Finally, we reject the argument that the case is moot because Marino has already received all the relief to which he is entitled. The DEA contends that Marino‘s claim seeks no more than confirmation of the existence of a file—information he has already by virtue of the alleged disclosure. Yet the DEA once again conflates the ultimate merits of Marino‘s FOIA claim, which is not before us, with the limited question that is: whether the DEA‘s Glomar response was appropriate. If Marino were to prevail on the Glomar issue, the DEA would be required to confirm that responsive records exist, then either release them or establish that they are exempt from disclosure. Cf. Wolf, 473 F.3d at 380 (“To determine whether the contents—as distinguished from the existence—of the officially acknowledged records may be protected from disclosure ... we remand the case to the district court where the [agency] must either disclose any officially acknowledged records or establish ... that their contents are exempt from disclosure....“). This potential for relief defeats the DEA‘s mootness claim.

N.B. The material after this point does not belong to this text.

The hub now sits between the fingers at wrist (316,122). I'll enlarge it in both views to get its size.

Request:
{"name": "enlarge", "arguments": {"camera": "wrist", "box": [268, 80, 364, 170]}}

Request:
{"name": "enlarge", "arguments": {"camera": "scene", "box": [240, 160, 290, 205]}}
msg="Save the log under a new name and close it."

Because we conclude that the public domain exception provides Marino with a meritorious defense to the DEA‘s summary judgment motion, we need not address whether the alleged “public purpose” for the information he seeks is sufficient to outweigh exemption 7(C)‘s personal privacy concerns. We likewise say nothing
III
For the foregoing reasons, the judgment of the district court with respect to Marino‘s Rule 60(b)(6) motion is reversed and remanded for proceedings consistent with this opinion.
So ordered.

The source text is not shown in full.